◆ **Exercise objective**
Restate every line of the material, word for word. Format the lines as a JSON array of strings and drop empty lines.
↓↓↓
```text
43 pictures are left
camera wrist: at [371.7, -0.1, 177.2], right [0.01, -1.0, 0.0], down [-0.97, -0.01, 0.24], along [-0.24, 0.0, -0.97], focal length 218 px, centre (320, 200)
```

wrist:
↑↑↑
◆ **Worked solution**
[
  "```text",
  "43 pictures are left",
  "camera wrist: at [371.7, -0.1, 177.2], right [0.01, -1.0, 0.0], down [-0.97, -0.01, 0.24], along [-0.24, 0.0, -0.97], focal length 218 px, centre (320, 200)",
  "```",
  "wrist:"
]